Dass die Polizistin  ihn als „schwankend beim Gehen und in seiner Bewegungsfreiheit eingeschränkt“ beschrieb, „steif und unbeweglich beim Ausführen des Schulterblicks“ und „äußerst unsicher in der Fahrweise“ führt  B. auf die kurz zuvor erfolgte Corona-Impfung zurück - und auf das Tragen einer Maske, wie er sie im Supermarkt habe benutzen müssen. Denn – und dies werde nirgends erörtert – sei ein vorerkrankter Autofahrer, „der sich sofort nach dem Einkauf ans Steuer setzt“ (gemeint ist, nach dem Tragen der Maske) „in seiner Reaktionsfähigkeit beeinträchtigt. Leider habe er am Tag des Unfalls „keine Zeit“ für eine „fünfminütige Atempause“ (gemeint ist zum Durchatmen) oder „ein paar Gymnastikübungen“ zur Sauerstoffversorgung des Gehirns gehabt. Dies bedaure er inzwischen.

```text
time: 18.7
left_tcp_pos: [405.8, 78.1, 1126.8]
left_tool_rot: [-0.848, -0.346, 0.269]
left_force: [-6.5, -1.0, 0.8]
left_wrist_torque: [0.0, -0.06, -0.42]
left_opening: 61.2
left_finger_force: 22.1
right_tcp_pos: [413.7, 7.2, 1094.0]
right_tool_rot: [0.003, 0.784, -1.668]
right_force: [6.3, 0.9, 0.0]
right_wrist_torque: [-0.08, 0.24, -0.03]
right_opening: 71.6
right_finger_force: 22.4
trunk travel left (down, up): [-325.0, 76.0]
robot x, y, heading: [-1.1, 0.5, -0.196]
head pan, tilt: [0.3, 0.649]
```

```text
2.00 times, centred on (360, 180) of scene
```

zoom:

Keine Anzeige gegen die Polizei

Nach der Impfung spürte der Mann  „starke Müdigkeit, verlangsamtes Schritt-Tempo, Schwanken und Herzrasen“ bei der kleinsten Anstrengung – dennoch hatte er sein Auto gefahren. Für einen leitenden Polizisten lag genau darum der „Verdacht einer Straftat wegen Gefährdung des Straßenverkehrs“ nah – aus Sicht des Rentners bloß ein Manöver, ihn einzuschüchtern. Die Ermittlungen zu dem Unfall seien ja rechtlich abgeschlossen, da er – wenn auch nur unter dem Druck der Polizistin – das Verwarngeld von 35 Euro akzeptiert habe. Er werde aber „mit Rücksicht auf die überlasteten Gerichte keinen Strafantrag gegen den Polizisten stellen.“ 

Von einem „klugen Richter“ wolle er stattdessen  nun gerne erfahren, „wie sich geimpfte Senioren verhalten sollen“, teilte der Rentner der Rundschau mit.